▶ _TASK_
Find the lines holding "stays" and copy them.
--- GIVEN INFORMATION ---
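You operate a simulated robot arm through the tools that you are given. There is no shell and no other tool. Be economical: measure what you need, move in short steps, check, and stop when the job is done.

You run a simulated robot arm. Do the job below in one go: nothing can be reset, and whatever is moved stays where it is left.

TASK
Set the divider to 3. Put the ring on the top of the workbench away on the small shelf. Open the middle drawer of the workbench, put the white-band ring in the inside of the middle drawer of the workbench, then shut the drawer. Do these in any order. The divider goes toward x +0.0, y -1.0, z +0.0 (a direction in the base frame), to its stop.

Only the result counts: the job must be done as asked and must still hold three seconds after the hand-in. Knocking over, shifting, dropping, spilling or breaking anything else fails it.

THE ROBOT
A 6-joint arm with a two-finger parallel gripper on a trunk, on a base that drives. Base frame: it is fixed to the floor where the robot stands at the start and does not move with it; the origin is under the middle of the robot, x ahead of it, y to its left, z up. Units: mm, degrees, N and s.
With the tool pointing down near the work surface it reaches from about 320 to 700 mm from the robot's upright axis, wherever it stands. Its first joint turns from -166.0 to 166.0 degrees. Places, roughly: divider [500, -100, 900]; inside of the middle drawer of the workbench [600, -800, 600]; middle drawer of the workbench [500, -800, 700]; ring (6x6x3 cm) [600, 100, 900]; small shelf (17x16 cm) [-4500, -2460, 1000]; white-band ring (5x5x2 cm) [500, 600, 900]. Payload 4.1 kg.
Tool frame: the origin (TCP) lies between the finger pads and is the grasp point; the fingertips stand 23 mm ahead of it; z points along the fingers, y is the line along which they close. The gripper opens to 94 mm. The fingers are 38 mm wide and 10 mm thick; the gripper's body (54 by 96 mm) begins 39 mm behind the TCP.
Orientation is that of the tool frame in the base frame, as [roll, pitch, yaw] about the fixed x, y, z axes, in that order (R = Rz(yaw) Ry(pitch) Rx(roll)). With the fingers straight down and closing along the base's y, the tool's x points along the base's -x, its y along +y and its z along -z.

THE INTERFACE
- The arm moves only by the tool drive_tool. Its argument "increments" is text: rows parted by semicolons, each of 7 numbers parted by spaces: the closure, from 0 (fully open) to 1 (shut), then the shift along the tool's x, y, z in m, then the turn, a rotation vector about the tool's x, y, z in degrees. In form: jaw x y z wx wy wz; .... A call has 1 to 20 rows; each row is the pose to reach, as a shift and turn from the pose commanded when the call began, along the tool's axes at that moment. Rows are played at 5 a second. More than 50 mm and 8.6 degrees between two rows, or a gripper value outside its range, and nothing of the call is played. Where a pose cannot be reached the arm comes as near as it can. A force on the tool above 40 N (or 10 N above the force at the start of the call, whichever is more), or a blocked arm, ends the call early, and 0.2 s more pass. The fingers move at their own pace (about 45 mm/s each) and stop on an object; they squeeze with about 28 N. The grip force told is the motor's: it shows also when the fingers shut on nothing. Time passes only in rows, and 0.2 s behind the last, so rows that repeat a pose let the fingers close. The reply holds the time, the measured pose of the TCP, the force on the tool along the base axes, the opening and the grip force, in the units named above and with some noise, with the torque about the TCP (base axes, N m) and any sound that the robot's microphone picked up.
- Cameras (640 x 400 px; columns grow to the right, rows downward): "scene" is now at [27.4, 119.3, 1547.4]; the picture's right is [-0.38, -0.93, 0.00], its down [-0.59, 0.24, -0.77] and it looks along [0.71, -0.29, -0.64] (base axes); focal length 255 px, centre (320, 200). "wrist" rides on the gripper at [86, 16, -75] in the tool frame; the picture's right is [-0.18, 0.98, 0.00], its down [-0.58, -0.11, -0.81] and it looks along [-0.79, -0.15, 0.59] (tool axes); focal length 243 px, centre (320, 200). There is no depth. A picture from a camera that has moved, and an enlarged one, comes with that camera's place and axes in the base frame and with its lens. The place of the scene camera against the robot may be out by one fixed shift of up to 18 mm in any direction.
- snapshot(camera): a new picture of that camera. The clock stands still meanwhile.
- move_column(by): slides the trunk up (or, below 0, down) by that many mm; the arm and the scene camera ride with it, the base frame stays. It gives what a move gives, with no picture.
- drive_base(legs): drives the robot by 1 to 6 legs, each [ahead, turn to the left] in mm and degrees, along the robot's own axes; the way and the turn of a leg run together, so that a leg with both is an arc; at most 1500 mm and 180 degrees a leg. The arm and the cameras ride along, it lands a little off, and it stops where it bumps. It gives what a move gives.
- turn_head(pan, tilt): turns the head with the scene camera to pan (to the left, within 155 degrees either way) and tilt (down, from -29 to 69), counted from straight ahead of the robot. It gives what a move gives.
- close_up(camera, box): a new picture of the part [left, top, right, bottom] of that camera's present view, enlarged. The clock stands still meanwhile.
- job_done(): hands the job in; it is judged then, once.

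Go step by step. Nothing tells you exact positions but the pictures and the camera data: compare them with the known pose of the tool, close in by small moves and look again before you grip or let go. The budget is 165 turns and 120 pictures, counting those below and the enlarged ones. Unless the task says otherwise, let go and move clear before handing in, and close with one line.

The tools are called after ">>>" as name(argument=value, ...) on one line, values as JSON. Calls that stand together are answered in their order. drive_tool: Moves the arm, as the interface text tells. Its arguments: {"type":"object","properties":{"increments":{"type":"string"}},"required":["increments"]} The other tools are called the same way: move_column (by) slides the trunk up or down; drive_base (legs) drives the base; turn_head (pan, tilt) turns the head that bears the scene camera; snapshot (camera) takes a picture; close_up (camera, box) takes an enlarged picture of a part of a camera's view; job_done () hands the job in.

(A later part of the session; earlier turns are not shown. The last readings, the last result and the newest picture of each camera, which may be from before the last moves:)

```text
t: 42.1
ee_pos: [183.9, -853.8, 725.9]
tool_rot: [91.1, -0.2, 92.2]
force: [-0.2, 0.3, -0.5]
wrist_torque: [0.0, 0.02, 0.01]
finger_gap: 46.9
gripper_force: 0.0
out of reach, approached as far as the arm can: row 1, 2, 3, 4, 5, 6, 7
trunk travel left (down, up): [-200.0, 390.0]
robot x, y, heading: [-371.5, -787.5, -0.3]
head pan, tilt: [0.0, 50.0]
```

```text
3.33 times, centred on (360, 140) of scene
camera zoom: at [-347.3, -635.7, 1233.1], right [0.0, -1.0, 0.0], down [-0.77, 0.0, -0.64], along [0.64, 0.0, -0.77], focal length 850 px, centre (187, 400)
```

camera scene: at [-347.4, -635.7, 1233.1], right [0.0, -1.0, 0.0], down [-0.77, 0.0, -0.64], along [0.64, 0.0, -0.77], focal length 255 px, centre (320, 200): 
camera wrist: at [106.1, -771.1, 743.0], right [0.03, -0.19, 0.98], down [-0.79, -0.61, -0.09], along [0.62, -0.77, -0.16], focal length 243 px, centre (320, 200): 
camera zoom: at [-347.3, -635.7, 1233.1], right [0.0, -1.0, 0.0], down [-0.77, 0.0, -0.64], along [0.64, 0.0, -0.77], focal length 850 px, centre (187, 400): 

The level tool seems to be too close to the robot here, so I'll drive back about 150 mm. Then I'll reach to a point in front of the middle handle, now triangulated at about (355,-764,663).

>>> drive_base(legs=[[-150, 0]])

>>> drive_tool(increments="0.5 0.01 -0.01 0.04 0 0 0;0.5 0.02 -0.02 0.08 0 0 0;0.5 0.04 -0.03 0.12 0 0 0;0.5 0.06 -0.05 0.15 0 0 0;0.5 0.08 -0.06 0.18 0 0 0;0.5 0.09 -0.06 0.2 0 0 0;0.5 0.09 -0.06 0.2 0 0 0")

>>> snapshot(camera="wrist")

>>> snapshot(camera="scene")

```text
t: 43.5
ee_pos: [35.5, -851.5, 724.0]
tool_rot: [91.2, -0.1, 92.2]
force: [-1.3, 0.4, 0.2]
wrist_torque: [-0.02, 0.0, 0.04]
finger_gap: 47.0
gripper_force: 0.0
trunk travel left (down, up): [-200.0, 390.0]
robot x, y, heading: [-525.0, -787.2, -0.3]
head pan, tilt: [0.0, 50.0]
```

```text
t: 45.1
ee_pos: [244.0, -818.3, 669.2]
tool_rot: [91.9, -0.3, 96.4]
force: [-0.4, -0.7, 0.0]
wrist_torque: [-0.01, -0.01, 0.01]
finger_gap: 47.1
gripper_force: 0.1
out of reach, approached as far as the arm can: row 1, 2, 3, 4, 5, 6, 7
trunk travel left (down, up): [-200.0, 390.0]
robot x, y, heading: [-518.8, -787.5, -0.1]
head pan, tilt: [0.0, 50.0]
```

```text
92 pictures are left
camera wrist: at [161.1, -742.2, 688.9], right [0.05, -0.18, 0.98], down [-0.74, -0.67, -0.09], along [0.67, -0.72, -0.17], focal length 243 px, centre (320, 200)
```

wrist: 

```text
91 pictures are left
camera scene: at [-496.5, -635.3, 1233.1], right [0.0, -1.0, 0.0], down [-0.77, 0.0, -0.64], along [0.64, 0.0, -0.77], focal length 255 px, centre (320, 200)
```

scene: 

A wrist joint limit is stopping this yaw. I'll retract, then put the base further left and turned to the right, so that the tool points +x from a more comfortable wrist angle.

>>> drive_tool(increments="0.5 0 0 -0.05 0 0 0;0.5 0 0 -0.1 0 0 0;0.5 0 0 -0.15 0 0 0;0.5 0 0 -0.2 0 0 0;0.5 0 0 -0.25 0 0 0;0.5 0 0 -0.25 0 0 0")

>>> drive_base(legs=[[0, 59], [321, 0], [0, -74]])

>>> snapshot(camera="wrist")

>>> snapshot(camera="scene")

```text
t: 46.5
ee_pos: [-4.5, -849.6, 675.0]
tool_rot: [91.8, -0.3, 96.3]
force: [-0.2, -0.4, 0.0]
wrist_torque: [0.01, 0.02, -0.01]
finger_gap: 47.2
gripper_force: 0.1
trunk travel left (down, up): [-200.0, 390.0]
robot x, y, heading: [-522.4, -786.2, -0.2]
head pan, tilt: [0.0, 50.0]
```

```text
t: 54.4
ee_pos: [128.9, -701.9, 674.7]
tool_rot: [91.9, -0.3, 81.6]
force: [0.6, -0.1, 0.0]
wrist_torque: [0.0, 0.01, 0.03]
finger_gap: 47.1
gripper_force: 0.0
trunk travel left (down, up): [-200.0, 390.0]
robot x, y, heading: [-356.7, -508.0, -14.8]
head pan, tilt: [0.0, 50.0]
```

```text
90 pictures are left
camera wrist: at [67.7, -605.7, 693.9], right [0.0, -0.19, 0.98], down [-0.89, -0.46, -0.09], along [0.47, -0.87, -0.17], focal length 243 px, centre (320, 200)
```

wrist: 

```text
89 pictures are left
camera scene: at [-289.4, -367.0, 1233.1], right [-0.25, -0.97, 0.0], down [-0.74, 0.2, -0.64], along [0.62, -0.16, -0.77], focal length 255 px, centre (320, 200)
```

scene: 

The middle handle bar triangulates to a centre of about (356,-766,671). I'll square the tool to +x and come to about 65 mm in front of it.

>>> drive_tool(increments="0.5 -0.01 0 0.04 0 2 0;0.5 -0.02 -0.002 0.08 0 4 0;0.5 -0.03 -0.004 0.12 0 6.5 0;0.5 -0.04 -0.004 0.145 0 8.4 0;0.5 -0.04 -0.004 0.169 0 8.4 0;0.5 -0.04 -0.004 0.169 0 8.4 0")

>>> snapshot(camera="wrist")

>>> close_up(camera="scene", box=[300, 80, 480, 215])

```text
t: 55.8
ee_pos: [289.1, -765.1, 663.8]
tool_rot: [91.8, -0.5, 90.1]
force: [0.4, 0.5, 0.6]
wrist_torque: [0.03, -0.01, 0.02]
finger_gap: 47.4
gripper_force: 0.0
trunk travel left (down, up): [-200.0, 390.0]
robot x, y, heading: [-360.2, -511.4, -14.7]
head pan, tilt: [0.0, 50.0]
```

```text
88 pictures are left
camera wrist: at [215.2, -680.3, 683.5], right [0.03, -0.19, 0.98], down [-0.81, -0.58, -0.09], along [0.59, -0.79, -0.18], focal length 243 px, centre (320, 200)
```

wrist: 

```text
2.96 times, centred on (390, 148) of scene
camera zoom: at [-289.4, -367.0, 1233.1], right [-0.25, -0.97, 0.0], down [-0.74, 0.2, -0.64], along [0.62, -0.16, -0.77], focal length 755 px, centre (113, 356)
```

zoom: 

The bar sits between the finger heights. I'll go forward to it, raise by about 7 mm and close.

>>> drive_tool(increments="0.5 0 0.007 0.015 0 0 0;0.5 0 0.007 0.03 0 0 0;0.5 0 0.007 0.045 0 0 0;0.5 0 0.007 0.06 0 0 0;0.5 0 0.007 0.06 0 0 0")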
---
▶ _ANSWER_
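You run a simulated robot arm. Do the job below in one go: nothing can be reset, and whatever is moved stays where it is left.
- move_column(by): slides the trunk up (or, below 0, down) by that many mm; the arm and the scene camera ride with it, the base frame stays. It gives what a move gives, with no picture.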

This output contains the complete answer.